I caught up with Runge in Beverly Hills recently to talk about shooting the film and working on the project.
This is your first English film.
It is. When I read the script, I understood it. I’ve also been working in the theatre a lot back in Sweden staging American classics such as Long Day’s Journey Into Night, Death of a Salesman. When I read this piece, it was in a tradition that I was familiar with so to do this with American and English actors it was like a homecoming because I’d been in this ambiance of drama my entire adult life.
I loved filming it, in Glasgow and to work with both a British and American team was such a blessing for me.
It wasn’t a swift journey. When did you get involved with this?
I got attached in 2014. When Glenn Close said yes to me, after that I was involved in all the creative decisions and where we were going. For me, I can’t work on a project unless I have a passion for the script. I had a passion for this script and with that, you can survive anything where nothing happens and you don’t know if anything or nothing is going to happen. It was close to being nothing. I even got an email from Jane Anderson, the screenwriter who apologized for it not coming to life. She wrote, “Maybe we’ll collaborate in the future.” I replied, “It’s not over yet, it’s too good to not be a film.” Three or four weeks later we secured an English company to the production and it’s so strange when you think something is going to die, from the minute I read it to now, I thought it was too good to let die.
It’s thoroughly captivating from that first scene. I like how you open the film in the bedroom and what is says, or how very little it says about Joe at that point.
It’s so different from the book. I always loved that scene. He can’t sleep and you don’t know anything about those two characters. They try to make love, they have fun and cut to the phone ringing. It’s a beautiful opening. You can’t really tell much about them at that point.
Then you get to that scene where Joan comes home at 4.30 in the afternoon with Joe berating her. It’s a completely different but important moment right.

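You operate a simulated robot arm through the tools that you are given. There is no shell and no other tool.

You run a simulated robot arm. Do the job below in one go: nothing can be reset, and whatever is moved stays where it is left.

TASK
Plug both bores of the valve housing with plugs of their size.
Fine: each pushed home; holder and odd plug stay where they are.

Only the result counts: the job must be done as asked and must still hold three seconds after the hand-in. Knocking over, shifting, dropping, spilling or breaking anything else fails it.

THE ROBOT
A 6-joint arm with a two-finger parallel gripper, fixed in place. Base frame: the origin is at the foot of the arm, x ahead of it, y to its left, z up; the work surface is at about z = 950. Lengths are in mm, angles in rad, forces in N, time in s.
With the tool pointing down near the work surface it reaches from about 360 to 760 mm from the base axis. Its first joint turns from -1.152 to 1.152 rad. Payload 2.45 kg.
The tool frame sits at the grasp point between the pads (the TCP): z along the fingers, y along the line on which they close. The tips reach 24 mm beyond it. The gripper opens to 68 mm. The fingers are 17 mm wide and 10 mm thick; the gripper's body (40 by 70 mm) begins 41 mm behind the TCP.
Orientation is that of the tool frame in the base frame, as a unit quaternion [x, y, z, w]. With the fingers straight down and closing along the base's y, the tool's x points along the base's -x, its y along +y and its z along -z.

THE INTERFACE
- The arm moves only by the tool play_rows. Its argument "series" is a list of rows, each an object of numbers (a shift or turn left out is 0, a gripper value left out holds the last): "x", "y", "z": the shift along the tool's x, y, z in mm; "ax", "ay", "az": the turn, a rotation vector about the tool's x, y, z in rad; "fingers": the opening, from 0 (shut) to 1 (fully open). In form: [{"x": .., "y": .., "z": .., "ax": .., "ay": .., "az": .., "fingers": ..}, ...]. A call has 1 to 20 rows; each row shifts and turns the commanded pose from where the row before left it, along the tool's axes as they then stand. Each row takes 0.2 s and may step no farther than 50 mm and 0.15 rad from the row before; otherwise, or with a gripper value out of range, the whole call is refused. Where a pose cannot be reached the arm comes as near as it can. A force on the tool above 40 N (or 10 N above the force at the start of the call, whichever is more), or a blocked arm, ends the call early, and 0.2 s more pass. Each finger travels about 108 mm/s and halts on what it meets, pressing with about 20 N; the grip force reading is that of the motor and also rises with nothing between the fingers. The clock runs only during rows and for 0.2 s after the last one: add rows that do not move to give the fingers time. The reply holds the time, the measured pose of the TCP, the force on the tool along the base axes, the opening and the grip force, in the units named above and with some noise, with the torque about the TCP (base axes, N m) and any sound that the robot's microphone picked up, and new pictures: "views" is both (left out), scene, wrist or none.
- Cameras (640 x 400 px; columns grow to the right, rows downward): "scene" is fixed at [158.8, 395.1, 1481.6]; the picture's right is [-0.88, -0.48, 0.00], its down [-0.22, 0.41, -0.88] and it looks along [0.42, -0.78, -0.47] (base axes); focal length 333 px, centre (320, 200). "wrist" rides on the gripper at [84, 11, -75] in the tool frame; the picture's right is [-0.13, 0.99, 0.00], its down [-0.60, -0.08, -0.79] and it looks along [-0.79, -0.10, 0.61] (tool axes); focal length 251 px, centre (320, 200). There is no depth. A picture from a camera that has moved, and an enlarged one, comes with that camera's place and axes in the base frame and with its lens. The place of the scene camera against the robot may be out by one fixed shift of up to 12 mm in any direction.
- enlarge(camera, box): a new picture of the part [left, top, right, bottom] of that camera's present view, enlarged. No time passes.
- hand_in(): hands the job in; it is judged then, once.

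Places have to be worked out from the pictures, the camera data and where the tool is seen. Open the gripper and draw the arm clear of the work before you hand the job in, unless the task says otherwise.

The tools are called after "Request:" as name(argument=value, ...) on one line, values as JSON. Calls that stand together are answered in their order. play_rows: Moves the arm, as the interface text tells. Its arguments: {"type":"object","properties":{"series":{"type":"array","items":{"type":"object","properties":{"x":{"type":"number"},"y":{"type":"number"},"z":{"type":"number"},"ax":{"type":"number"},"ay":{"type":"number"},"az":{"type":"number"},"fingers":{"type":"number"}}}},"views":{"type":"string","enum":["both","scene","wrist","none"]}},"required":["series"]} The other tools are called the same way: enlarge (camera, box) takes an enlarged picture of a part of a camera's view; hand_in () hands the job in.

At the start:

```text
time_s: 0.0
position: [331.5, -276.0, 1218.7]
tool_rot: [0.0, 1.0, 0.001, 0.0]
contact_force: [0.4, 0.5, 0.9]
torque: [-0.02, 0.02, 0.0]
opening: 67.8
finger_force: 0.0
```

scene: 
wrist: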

He’s coming back from the rehearsal. He’s close to being intimate with the photographer. They meet in this suite and it’s so obvious that something is odd in their relationship and we don’t understand what it is. They’re having this fight over the walnut and it’s an old habit and in the middle of it all, this phone call comes where their daughter has given birth and it’s a beautiful moment. You’re in the middle of everything and from that point on, something strong is going to happen and there’s that emotional force that takes us to the end that starts with that scene.
Was it a long shoot?
It was 32 days, two days of exterior shooting in Stockholm and the rest were interiors in Glasgow. A great team and there was a great sense of trust. It was a focused set. My ambition is to create a focus and concentration and a trusted set so the actors know we are there to take care of their acting energy in the best way.
We worked with two cameras on set. The shooting styles allowed us to capture so many emotions for when we were editing.
You talk about the actors, Glenn, Christian, and Jonathan. Like you, all have a theatrical background. How did that help your relationship?
When you work on stage, you know what it takes to do long shoots. Many scenes were two, three or four pages. There were many scenes we played with and they did many of those in one take, but we’d do additional takes and we’d track them from here in the living room to the bedroom, from the top to the bottom and that means they’d be in that scene the whole time and they wouldn’t know where we are and they’re just playing the scene over and over, changing details, trying to surprise each other.
Glenn and Jonathan wanted to challenge each other, they surprised each other and things would happen that we never planned and from there, you’d take it to the next level. We were so effective even after many takes, we often wrapped the shoot hours earlier.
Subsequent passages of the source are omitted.